> **DOCUMENT SEGMENT**:
..........

As the on-chain derivatives market continues to expand, more traders are looking for DeFi trading protocols that can balance execution efficiency with self-custody of assets. Phoenix emerged in this context as a high performance on-chain trading infrastructure.
Compared with traditional derivatives protocols that rely on automated market makers, or AMMs, Phoenix places greater emphasis on low slippage, high frequency trading, and order depth management. Its architecture is closer to the matching systems used by centralized exchanges in traditional financial markets. As demand grows for on-chain quantitative trading, professional market making, and high frequency strategies, the on-chain order book model represented by Phoenix is gradually regaining market attention.

..........

> **DATA**:
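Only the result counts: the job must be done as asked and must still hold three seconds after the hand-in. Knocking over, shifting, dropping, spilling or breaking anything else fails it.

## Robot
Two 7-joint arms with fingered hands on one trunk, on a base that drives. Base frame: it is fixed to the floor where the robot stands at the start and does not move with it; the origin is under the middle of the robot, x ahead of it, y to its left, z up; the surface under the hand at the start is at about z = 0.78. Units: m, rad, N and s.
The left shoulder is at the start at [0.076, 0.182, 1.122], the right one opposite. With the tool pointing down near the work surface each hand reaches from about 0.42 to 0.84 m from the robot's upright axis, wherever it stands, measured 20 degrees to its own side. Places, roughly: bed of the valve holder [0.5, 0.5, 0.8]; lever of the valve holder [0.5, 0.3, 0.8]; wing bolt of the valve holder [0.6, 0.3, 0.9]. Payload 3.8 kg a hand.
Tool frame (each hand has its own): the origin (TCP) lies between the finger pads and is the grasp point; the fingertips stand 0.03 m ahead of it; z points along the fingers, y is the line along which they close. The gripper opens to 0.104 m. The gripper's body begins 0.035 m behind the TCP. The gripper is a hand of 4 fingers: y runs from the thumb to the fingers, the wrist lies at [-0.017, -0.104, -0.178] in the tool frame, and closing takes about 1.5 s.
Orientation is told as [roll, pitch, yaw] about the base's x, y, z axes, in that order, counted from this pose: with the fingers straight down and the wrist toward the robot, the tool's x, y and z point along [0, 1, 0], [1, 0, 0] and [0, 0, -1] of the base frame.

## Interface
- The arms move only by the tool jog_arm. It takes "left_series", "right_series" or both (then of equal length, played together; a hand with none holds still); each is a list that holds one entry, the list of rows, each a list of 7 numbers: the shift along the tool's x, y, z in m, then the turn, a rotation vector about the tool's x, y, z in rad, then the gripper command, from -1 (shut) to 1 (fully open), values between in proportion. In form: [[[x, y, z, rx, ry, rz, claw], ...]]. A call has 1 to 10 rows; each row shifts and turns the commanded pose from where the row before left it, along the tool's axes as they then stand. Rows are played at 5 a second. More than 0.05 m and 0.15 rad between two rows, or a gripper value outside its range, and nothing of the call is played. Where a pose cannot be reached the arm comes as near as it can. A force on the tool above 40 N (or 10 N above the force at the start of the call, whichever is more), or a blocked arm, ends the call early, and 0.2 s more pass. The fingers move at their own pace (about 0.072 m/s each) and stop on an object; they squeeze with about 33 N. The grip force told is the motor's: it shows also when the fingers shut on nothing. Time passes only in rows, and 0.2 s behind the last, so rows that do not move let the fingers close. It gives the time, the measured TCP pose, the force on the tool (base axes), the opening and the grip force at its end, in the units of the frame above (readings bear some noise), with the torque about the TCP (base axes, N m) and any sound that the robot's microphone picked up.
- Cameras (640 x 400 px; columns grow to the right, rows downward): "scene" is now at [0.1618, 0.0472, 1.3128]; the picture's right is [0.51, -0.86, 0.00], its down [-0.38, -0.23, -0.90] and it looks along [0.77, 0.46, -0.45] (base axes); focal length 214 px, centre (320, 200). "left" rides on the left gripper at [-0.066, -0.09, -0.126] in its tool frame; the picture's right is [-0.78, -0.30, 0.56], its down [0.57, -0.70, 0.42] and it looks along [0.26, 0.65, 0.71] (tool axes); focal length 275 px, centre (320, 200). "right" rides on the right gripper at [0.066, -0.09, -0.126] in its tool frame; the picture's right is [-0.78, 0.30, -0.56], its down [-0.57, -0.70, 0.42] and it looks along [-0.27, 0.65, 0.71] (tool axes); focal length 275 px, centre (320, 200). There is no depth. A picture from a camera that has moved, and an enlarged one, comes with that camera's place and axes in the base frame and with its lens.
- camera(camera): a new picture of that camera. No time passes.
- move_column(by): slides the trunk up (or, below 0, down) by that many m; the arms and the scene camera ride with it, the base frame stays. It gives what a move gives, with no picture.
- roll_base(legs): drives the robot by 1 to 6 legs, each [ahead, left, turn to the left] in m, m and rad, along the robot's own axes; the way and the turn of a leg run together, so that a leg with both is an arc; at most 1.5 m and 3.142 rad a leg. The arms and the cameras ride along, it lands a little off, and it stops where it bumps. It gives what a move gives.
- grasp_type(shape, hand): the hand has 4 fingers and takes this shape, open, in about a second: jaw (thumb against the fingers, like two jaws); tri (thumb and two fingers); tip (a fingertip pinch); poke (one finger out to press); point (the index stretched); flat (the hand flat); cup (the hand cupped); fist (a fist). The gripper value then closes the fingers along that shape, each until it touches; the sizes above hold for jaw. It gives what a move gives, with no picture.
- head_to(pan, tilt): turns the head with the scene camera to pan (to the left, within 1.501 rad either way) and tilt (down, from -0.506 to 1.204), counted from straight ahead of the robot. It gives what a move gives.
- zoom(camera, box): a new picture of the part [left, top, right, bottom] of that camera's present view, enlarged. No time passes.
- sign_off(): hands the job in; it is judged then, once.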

..........

> **TASK SET**:
**a.** Copy the part of the document segment from the words "As the on-chain" through the words "on-chain trading infrastructure.".
**b.** Go on with the document segment that begins "As the on-chain" from its last line.

> **RESPONSES PER TASK**:
**a.**
As the on-chain derivatives market continues to expand, more traders are looking for DeFi trading protocols that can balance execution efficiency with self-custody of assets. Phoenix emerged in this context as a high performance on-chain trading infrastructure.

**b.**
Early decentralized trading markets were mainly dominated by the AMM model. AMMs use liquidity pools to complete asset swaps, lowering the barrier to on-chain market making, but they also bring issues such as slippage, lower capital efficiency, and limited price discovery. As DeFi expanded into perpetual futures and more professional trading use cases, the traditional AMM model gradually became less able to meet the needs of high frequency trading and complex order management.
At the same time, centralized exchanges have long dominated the perpetual futures market. Their core advantage comes from high performance order books and real time matching. However, centralized platforms usually require users to custody assets with the platform and rely on the platform itself to maintain order and liquidation systems.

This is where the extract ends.